Have you ever had the experience where you see in writing or hear an interview or watch a video and someone is beautifully articulating what you have known for years, have tried to articulate, knew it to be 100% true and just couldn’t get it out in a way that any other person understood?  I did this month, first watching Dan Pallotta on (he has a series on there) which inspired me to buy his book, “Charity Case.”  He says, “We need a civil rights movement for nonprofits.”  We’ve had our hands tied behind our backs, we’re rewarded for spending less (even when it doesn’t make sense or further our cause) and kept in a tiny, windowless box when it comes to fundraising – where we use large amounts of volunteer and staff time and make small amounts of money.  We do this to keep our ‘overhead’ low.  We receive applause for this sort of behavior, but it doesn’t keep our doors open for services and it certainly won’t end violence against women or hunger or homelessness or plug in whatever social ill you want to see ended.

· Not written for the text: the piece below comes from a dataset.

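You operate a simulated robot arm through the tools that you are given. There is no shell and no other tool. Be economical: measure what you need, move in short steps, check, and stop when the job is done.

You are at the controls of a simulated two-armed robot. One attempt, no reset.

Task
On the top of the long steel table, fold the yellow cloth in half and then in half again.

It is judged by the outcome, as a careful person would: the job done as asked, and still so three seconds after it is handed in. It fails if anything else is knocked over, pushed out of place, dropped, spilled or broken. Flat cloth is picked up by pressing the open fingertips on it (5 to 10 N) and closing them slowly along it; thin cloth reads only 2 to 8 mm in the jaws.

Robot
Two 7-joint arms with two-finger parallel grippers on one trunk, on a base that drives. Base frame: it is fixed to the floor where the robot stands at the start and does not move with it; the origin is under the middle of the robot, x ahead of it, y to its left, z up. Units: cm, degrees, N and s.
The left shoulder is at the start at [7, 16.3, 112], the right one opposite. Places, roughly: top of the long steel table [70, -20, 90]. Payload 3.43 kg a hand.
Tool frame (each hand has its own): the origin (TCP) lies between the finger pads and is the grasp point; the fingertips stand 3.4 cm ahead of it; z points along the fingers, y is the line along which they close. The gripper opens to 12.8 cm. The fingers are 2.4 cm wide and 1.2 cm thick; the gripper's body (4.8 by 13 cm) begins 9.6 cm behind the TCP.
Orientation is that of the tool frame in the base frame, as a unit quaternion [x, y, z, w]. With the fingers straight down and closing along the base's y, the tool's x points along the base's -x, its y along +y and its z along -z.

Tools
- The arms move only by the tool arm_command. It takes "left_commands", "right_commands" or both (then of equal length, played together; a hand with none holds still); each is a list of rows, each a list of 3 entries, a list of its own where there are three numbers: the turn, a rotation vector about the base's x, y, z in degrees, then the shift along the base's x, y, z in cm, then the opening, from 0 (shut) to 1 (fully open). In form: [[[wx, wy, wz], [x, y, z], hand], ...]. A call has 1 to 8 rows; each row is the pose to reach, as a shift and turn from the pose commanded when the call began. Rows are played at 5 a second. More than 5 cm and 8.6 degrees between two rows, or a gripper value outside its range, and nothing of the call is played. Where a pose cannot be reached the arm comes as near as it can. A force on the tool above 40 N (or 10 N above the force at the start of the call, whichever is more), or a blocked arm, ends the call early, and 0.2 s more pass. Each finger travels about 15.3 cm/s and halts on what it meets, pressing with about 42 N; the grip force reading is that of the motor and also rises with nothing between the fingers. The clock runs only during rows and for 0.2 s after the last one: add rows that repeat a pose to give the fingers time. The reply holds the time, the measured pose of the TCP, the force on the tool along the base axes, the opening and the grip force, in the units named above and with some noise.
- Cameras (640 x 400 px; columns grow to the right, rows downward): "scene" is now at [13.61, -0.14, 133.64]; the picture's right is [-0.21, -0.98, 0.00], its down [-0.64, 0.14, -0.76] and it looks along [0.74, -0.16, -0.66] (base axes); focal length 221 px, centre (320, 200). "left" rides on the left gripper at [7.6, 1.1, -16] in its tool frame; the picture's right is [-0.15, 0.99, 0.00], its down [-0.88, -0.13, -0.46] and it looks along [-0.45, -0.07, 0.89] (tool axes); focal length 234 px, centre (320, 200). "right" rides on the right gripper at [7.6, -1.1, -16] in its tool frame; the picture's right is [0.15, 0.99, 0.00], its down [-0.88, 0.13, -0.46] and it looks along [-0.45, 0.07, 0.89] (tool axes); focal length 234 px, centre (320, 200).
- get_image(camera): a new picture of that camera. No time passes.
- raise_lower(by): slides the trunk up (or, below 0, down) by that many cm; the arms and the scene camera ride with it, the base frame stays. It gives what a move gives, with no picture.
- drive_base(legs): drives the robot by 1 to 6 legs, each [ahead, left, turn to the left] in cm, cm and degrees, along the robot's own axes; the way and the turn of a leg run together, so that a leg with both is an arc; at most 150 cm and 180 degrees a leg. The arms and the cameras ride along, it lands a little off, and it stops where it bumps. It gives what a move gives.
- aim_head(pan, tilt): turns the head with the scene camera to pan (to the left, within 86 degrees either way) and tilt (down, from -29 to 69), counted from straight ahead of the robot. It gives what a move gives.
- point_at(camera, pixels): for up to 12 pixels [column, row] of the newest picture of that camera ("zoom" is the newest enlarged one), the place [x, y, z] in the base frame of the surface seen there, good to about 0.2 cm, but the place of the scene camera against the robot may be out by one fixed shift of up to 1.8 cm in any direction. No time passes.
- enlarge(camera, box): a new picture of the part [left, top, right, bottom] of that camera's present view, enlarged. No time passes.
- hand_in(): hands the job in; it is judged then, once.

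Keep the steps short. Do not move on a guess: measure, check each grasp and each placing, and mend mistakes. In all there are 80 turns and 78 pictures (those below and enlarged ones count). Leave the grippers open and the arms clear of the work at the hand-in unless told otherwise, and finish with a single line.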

He calls for a movement to reeducate our boards, our donors, foundations and media that we are no longer nonprofits; we are social justice enterprises or humanitarian organizations or any other variation that moves us toward a smarter model and allows us the freedom to make sound decisions.  He says we need to have courage and we need to band together.

The Alliance received a technical assistance grant from the Ford Family Foundation and will be looking for that smarter model.  There’s a place at the table for you as an interested supporter or prospective board member.  Please call Chris at 541.592.5332 if you want to get involved.

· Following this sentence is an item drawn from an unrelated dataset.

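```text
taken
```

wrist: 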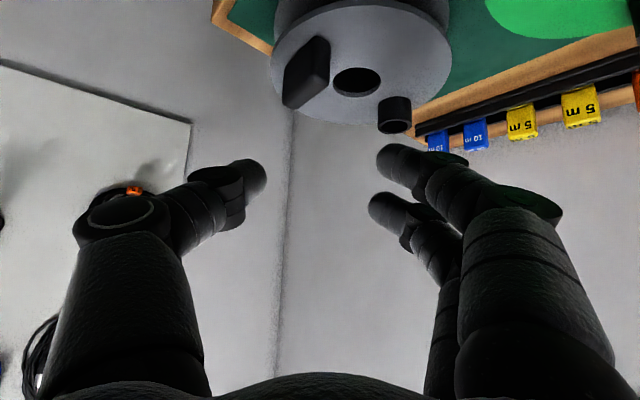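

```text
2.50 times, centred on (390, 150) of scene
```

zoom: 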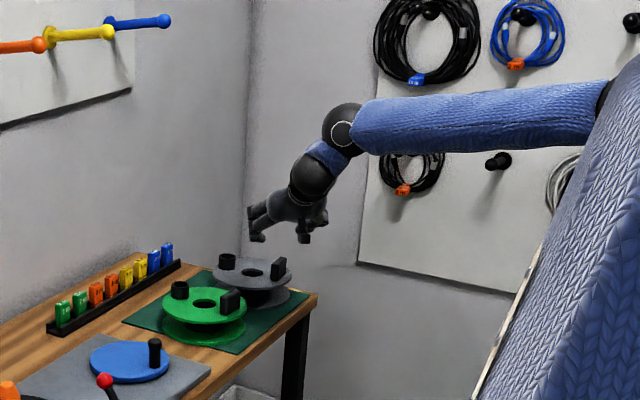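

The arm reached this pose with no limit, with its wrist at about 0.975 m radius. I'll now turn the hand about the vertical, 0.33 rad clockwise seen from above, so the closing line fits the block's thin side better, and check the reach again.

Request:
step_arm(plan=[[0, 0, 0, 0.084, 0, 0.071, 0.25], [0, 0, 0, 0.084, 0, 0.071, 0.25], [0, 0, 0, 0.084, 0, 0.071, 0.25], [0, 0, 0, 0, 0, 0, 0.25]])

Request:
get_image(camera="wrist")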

P.S. This was written before our funding had been restored.  Thankfully we now have a three year window to develop the new model that will carry us forward.

How do we help our children heal?

Neurobiology reports that children’s brain development is impacted by exposure to violence in their homes.  And, the younger the child is, the more serious the damage is.  The way we heal our children is to expose them to healthy adult relationships–friends, family, parents and teachers that model self-regulation without the use of anger or intimidation.  We need to help them know what normal is.  The good news is that our brains are capable of healing throughout our entire life.  If you want to talk to an advocate about how you can help your child or any child, call 541.592.2515.  This is an excellent 14-minute video to start you off.

Things to be Thankful for

Everyone at the Alliance wants to thank all our supporters for being there.  You know who you are, and each and every one of you is on our list of people to be thankful for.  Blessings.

Advocacy Learning Center

This is Susie at break time taking in the sights of Minnesota.

Every January

Every January Alliance staff drives into Grants Pass or Central Point to present at the Reserved Officers Law Enforcement Agency training.  It’s a pleasure.  I love working with law enforcement.  There are future officers and deputies from every jurisdiction in Jackson and Josephine County…anywhere from 12 to 20 people.

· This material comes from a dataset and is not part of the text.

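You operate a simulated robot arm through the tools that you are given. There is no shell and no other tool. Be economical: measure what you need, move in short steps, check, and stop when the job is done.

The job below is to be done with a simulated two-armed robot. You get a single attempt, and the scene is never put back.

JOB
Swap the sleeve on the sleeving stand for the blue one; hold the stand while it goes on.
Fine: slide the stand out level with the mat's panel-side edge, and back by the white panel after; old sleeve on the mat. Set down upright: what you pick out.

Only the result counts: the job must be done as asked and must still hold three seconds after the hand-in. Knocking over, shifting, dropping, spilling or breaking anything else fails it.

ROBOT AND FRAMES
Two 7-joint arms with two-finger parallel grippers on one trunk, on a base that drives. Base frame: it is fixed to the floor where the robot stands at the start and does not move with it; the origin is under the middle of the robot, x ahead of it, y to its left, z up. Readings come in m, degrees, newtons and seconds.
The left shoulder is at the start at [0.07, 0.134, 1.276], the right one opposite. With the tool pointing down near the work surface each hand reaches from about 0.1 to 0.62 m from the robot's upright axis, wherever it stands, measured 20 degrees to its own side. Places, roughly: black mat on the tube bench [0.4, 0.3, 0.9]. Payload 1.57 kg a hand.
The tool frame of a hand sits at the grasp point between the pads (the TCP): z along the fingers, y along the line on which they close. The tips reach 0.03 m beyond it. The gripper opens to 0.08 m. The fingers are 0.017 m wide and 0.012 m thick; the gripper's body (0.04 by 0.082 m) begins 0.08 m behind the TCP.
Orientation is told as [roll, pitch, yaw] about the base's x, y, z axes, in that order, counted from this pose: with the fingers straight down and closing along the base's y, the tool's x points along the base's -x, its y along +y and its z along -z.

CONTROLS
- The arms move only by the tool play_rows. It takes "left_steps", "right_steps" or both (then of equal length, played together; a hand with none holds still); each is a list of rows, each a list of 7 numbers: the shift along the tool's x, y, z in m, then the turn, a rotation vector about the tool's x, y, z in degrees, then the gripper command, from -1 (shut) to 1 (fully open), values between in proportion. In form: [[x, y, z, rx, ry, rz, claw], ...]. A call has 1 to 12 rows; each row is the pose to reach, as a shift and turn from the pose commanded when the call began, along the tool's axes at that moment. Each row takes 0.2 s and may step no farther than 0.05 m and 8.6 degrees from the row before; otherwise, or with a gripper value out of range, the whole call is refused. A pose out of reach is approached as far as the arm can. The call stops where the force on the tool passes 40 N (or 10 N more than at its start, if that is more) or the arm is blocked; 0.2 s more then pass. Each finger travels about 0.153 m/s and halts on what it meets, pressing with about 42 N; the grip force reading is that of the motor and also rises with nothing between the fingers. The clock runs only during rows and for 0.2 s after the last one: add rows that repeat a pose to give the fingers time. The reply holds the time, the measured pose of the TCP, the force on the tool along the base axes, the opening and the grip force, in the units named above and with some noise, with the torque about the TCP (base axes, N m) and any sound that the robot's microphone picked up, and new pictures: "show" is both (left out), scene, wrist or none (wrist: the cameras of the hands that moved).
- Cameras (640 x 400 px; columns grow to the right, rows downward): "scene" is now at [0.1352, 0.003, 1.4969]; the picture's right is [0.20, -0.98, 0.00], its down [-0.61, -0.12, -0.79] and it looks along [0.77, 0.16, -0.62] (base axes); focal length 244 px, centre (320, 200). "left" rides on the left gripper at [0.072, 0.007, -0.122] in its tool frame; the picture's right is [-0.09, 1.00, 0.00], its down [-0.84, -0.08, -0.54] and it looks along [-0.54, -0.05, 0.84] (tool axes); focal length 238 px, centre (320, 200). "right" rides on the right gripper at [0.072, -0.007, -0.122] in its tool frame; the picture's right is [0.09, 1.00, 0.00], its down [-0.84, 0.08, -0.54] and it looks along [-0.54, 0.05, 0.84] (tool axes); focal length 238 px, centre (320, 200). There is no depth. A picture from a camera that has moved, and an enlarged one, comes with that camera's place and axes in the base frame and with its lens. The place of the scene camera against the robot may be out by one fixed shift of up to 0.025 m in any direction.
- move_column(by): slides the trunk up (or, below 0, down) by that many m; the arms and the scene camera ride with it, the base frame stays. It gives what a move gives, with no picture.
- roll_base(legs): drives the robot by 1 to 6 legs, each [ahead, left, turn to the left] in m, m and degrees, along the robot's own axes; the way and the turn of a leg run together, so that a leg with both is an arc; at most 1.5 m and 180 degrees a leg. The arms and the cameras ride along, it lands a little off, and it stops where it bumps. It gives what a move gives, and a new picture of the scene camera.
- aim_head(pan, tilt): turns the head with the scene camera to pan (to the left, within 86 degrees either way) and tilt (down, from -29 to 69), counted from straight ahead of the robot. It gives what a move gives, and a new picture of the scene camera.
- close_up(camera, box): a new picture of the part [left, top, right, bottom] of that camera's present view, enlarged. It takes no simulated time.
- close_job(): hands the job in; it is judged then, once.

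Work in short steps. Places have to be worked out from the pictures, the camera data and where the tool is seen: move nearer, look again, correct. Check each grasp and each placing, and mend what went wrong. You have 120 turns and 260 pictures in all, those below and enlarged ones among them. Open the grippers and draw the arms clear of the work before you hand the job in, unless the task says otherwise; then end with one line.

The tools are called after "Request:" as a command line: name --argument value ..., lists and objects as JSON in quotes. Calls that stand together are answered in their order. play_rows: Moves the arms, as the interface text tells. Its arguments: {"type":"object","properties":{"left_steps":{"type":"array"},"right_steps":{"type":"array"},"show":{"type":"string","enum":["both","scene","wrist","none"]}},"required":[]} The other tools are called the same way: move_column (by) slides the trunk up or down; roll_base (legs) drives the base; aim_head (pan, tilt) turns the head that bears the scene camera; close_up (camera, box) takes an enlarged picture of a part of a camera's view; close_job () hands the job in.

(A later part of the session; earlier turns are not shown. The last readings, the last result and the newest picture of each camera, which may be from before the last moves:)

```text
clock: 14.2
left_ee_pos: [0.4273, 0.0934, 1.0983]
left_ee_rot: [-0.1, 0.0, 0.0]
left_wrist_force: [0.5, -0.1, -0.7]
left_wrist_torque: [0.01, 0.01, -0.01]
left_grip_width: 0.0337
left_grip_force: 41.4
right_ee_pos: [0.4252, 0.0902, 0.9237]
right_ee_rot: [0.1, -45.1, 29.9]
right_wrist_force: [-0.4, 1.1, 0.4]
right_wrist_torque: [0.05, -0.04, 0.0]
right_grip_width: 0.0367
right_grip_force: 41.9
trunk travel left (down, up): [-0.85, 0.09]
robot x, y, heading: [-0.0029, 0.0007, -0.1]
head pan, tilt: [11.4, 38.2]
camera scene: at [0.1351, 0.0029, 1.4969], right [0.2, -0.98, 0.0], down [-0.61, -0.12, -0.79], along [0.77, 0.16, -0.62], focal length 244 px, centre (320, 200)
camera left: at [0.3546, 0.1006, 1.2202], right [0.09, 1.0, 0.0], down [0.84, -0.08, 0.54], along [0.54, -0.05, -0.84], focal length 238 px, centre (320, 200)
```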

We use a simulation called In Her Shoes, which requires each participant to pick a role, a specific victim with a specific set of barriers.  We set up stations throughout the building.  We don’t want it to be easy to find those advocates, court houses and shelters.  By the time they are done they’ve already identified the most common barriers to leaving: lack of or inaccessible services, pastors who are ignorant to domestic violence and want to send them back, well-meaning family that sabotage her efforts to leave, a child welfare system that doesn’t always work and even sometimes burned out advocates and full shelters.

So, why do I love working with law enforcement?  Two reasons, they are on the frontline and have a huge influence on how a victim will or won’t leave.  Second, it was a deputy who was the first one to tell me, “You don’t deserve this abuse.”  Six months later that little seed of hope led me to leave…for the last time.